* [GIVEN REQUEST] In full and without alteration, give the listing again.

[Begin SOURCE MATERIAL]

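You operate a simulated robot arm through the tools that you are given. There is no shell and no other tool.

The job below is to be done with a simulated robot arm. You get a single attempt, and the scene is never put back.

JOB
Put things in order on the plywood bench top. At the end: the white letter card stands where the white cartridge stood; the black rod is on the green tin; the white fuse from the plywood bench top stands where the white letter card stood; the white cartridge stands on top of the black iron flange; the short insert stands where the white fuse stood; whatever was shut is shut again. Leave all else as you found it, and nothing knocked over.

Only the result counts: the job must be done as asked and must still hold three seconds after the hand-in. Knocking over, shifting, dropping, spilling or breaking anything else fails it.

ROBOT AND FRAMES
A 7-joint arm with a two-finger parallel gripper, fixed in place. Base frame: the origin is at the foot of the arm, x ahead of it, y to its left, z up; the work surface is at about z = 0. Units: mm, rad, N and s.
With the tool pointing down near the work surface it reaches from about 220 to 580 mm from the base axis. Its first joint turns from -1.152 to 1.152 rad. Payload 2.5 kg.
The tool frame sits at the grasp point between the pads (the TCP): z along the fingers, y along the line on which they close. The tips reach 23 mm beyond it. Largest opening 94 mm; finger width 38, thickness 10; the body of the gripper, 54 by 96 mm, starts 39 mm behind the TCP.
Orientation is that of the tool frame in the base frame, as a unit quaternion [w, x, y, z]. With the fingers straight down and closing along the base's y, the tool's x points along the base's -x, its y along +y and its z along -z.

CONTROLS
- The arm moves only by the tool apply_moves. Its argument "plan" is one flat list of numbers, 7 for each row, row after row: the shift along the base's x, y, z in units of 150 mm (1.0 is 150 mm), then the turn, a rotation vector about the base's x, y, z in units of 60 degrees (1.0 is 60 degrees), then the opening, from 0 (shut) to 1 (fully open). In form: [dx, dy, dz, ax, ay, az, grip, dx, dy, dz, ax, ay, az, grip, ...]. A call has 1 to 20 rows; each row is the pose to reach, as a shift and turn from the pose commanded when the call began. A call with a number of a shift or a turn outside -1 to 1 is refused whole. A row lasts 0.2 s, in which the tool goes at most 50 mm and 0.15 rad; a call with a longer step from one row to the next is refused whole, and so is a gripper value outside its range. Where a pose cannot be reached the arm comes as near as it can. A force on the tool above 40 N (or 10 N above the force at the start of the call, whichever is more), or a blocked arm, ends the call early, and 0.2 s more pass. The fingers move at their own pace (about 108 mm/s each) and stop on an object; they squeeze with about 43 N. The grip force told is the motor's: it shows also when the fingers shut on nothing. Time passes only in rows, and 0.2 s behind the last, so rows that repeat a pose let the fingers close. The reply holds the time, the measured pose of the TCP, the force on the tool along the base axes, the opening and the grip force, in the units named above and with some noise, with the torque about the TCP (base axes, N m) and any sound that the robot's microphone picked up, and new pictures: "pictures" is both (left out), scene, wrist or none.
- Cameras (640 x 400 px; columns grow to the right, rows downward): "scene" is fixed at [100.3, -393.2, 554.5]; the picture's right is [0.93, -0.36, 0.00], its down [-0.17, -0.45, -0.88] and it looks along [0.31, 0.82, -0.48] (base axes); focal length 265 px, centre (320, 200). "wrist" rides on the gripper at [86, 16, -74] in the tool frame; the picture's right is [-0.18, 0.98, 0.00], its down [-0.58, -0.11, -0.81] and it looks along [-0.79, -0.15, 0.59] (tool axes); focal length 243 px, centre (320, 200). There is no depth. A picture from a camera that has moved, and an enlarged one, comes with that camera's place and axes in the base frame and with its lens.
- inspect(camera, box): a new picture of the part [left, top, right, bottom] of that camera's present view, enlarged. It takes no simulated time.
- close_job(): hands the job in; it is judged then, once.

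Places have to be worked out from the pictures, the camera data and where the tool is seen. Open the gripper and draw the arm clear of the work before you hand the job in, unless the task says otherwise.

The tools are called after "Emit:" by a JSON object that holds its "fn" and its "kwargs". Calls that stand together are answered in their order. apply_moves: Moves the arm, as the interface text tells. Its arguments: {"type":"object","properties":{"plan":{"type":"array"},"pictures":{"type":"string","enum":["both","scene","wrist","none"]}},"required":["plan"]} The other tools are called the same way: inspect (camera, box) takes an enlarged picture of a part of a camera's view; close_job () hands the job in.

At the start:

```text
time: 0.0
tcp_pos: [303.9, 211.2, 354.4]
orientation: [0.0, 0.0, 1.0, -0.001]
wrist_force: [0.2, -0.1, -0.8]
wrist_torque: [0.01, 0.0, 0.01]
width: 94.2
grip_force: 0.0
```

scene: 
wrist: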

[End SOURCE MATERIAL]

* [WRITTEN ANSWER]
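You operate a simulated robot arm through the tools that you are given. There is no shell and no other tool.

The job below is to be done with a simulated robot arm. You get a single attempt, and the scene is never put back.

JOB
Put things in order on the plywood bench top. At the end: the white letter card stands where the white cartridge stood; the black rod is on the green tin; the white fuse from the plywood bench top stands where the white letter card stood; the white cartridge stands on top of the black iron flange; the short insert stands where the white fuse stood; whatever was shut is shut again. Leave all else as you found it, and nothing knocked over.

Only the result counts: the job must be done as asked and must still hold three seconds after the hand-in. Knocking over, shifting, dropping, spilling or breaking anything else fails it.

ROBOT AND FRAMES
A 7-joint arm with a two-finger parallel gripper, fixed in place. Base frame: the origin is at the foot of the arm, x ahead of it, y to its left, z up; the work surface is at about z = 0. Units: mm, rad, N and s.
With the tool pointing down near the work surface it reaches from about 220 to 580 mm from the base axis. Its first joint turns from -1.152 to 1.152 rad. Payload 2.5 kg.
The tool frame sits at the grasp point between the pads (the TCP): z along the fingers, y along the line on which they close. The tips reach 23 mm beyond it. Largest opening 94 mm; finger width 38, thickness 10; the body of the gripper, 54 by 96 mm, starts 39 mm behind the TCP.
Orientation is that of the tool frame in the base frame, as a unit quaternion [w, x, y, z]. With the fingers straight down and closing along the base's y, the tool's x points along the base's -x, its y along +y and its z along -z.

CONTROLS
- The arm moves only by the tool apply_moves. Its argument "plan" is one flat list of numbers, 7 for each row, row after row: the shift along the base's x, y, z in units of 150 mm (1.0 is 150 mm), then the turn, a rotation vector about the base's x, y, z in units of 60 degrees (1.0 is 60 degrees), then the opening, from 0 (shut) to 1 (fully open). In form: [dx, dy, dz, ax, ay, az, grip, dx, dy, dz, ax, ay, az, grip, ...]. A call has 1 to 20 rows; each row is the pose to reach, as a shift and turn from the pose commanded when the call began. A call with a number of a shift or a turn outside -1 to 1 is refused whole. A row lasts 0.2 s, in which the tool goes at most 50 mm and 0.15 rad; a call with a longer step from one row to the next is refused whole, and so is a gripper value outside its range. Where a pose cannot be reached the arm comes as near as it can. A force on the tool above 40 N (or 10 N above the force at the start of the call, whichever is more), or a blocked arm, ends the call early, and 0.2 s more pass. The fingers move at their own pace (about 108 mm/s each) and stop on an object; they squeeze with about 43 N. The grip force told is the motor's: it shows also when the fingers shut on nothing. Time passes only in rows, and 0.2 s behind the last, so rows that repeat a pose let the fingers close. The reply holds the time, the measured pose of the TCP, the force on the tool along the base axes, the opening and the grip force, in the units named above and with some noise, with the torque about the TCP (base axes, N m) and any sound that the robot's microphone picked up, and new pictures: "pictures" is both (left out), scene, wrist or none.
- Cameras (640 x 400 px; columns grow to the right, rows downward): "scene" is fixed at [100.3, -393.2, 554.5]; the picture's right is [0.93, -0.36, 0.00], its down [-0.17, -0.45, -0.88] and it looks along [0.31, 0.82, -0.48] (base axes); focal length 265 px, centre (320, 200). "wrist" rides on the gripper at [86, 16, -74] in the tool frame; the picture's right is [-0.18, 0.98, 0.00], its down [-0.58, -0.11, -0.81] and it looks along [-0.79, -0.15, 0.59] (tool axes); focal length 243 px, centre (320, 200). There is no depth. A picture from a camera that has moved, and an enlarged one, comes with that camera's place and axes in the base frame and with its lens.
- inspect(camera, box): a new picture of the part [left, top, right, bottom] of that camera's present view, enlarged. It takes no simulated time.
- close_job(): hands the job in; it is judged then, once.

Places have to be worked out from the pictures, the camera data and where the tool is seen. Open the gripper and draw the arm clear of the work before you hand the job in, unless the task says otherwise.

The tools are called after "Emit:" by a JSON object that holds its "fn" and its "kwargs". Calls that stand together are answered in their order. apply_moves: Moves the arm, as the interface text tells. Its arguments: {"type":"object","properties":{"plan":{"type":"array"},"pictures":{"type":"string","enum":["both","scene","wrist","none"]}},"required":["plan"]} The other tools are called the same way: inspect (camera, box) takes an enlarged picture of a part of a camera's view; close_job () hands the job in.

At the start:

```text
time: 0.0
tcp_pos: [303.9, 211.2, 354.4]
orientation: [0.0, 0.0, 1.0, -0.001]
wrist_force: [0.2, -0.1, -0.8]
wrist_torque: [0.01, 0.0, 0.01]
width: 94.2
grip_force: 0.0
```

scene: 
wrist: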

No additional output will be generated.